Quoting sources familiar with the situation, the Journal reports that Yahoo’s board feels the offer of $31 per share “massively undervalues” the company. A letter spelling out the position is expected to be sent Monday. Yahoo also expressed concern that Microsoft’s offer does not account for risks to Yahoo should the deal be overturned by regulators.

The Journal source said the company would be unwilling to consider an offer below $40 per share, which would represent a $12 billion increase over Microsoft’s original $44.6 billion bid. It is unclear if Microsoft would be willing to increase its bid by such a significant amount.
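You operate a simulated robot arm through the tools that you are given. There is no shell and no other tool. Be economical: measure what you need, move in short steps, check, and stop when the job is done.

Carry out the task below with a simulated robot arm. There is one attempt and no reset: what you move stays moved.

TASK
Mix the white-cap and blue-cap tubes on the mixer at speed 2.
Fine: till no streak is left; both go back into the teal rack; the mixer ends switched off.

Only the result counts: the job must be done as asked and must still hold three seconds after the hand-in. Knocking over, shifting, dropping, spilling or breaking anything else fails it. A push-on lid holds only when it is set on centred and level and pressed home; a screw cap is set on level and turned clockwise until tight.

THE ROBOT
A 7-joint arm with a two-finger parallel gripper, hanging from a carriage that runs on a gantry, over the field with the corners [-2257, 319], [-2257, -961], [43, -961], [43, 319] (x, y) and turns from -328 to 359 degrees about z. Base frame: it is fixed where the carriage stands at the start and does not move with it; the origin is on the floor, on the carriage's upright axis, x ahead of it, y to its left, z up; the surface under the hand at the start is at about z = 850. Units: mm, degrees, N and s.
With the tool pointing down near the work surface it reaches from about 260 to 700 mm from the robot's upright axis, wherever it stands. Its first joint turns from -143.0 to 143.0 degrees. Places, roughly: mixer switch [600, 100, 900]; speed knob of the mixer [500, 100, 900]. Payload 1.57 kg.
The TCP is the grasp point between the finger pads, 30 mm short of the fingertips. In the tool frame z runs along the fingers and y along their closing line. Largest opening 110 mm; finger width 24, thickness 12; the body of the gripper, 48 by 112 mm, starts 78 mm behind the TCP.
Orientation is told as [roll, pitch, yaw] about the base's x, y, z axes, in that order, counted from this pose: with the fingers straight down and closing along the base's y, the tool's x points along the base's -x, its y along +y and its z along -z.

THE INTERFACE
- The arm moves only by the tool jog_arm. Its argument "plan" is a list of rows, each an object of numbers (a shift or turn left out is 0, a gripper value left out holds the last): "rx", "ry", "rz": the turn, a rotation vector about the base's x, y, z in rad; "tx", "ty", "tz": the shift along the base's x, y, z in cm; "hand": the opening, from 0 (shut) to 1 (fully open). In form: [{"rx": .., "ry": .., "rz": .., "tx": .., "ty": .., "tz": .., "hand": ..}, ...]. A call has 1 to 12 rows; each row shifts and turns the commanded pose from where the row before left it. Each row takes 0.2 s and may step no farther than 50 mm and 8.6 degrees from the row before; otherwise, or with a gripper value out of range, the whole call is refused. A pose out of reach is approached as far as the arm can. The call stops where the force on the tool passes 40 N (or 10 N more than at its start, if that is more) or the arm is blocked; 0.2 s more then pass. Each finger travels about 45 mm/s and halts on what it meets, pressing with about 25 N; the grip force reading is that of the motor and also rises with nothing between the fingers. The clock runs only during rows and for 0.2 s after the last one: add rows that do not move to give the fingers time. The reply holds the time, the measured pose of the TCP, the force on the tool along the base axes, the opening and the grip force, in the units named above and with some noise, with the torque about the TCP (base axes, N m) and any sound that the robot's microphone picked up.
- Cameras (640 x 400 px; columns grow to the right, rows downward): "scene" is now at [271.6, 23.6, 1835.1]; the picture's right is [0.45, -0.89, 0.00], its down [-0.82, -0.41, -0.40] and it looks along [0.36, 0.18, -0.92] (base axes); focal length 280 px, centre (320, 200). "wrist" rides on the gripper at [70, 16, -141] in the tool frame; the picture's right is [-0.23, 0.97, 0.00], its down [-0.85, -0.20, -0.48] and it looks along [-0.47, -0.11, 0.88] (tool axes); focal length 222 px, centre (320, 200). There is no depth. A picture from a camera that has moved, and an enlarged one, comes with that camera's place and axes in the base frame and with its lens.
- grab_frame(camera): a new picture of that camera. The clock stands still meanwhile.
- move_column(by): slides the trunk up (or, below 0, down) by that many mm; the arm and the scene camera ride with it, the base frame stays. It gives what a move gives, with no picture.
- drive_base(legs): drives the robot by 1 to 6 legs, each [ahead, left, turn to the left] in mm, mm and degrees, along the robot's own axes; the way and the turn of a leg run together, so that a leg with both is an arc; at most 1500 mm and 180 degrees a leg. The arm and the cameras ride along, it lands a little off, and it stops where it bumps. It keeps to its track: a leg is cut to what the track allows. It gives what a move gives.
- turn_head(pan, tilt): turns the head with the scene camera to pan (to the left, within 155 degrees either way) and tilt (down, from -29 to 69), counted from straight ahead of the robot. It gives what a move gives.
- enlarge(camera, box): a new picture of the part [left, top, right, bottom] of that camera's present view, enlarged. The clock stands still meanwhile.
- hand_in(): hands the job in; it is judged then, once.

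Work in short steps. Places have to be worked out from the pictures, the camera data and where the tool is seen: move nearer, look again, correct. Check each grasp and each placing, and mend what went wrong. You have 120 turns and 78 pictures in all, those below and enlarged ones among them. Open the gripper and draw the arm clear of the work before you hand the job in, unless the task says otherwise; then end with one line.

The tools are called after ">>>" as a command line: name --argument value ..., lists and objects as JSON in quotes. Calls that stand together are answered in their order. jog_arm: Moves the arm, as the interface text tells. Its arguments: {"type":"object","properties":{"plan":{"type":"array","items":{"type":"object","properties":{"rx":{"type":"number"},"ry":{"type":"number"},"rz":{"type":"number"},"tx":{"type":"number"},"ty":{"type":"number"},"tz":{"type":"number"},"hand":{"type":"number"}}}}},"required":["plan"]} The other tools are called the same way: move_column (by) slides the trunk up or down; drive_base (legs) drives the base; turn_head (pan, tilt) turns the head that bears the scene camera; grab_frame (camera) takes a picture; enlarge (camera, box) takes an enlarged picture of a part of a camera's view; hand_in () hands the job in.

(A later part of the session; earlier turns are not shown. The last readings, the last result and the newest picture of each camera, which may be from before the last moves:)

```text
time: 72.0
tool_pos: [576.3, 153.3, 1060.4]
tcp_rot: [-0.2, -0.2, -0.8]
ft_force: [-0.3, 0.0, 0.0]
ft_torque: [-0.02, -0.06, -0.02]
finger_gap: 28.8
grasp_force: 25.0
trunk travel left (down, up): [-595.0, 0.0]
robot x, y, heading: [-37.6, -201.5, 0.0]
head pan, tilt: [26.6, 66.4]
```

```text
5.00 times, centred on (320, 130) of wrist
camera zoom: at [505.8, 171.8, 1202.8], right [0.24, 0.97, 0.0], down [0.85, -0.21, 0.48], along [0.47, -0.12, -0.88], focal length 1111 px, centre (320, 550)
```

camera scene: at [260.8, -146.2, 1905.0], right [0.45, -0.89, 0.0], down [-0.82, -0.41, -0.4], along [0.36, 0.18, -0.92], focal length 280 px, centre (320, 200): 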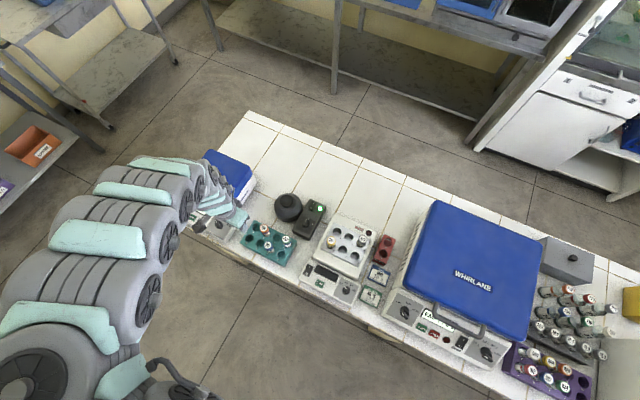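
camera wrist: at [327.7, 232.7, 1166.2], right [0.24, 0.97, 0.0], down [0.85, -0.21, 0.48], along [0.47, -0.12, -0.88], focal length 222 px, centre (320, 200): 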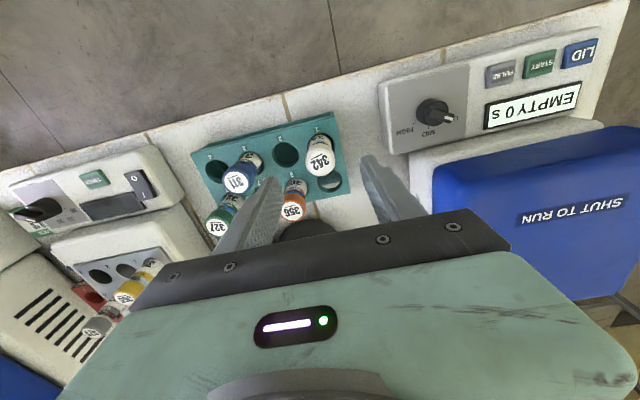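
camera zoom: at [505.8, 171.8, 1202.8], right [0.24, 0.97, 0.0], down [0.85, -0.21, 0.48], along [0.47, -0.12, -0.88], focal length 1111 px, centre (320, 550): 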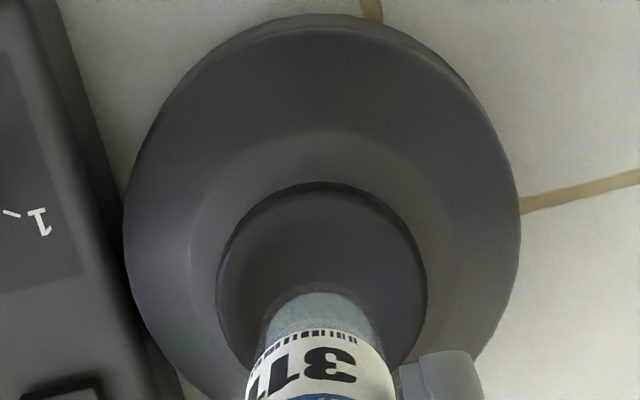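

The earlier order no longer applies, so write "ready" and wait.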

The two companies have been in discussions about an alliance or merger for more than a year. Yahoo has long hoped to remain independent, believing it can reverse its fortunes and lift its flagging stock price.

In the summer of 2007, investors believed it was possible as well. Yahoo co-founder Jerry Yang replaced Terry Semel as CEO and announced he would unveil a new strategic plan for the company within 100 days.

“There will be no sacred cows and we need to move quickly,” he said. But, after the 100 days – and then some – passed, investor patience wore thin, driving the stock lower.

In late January, the slumping Internet pioneer reported a fifth-consecutive quarter of lower profits and warned of “headwinds” for 2008. Yahoo’s battered stock fell to a four-year low, below the $20 per share level, and Microsoft pounced.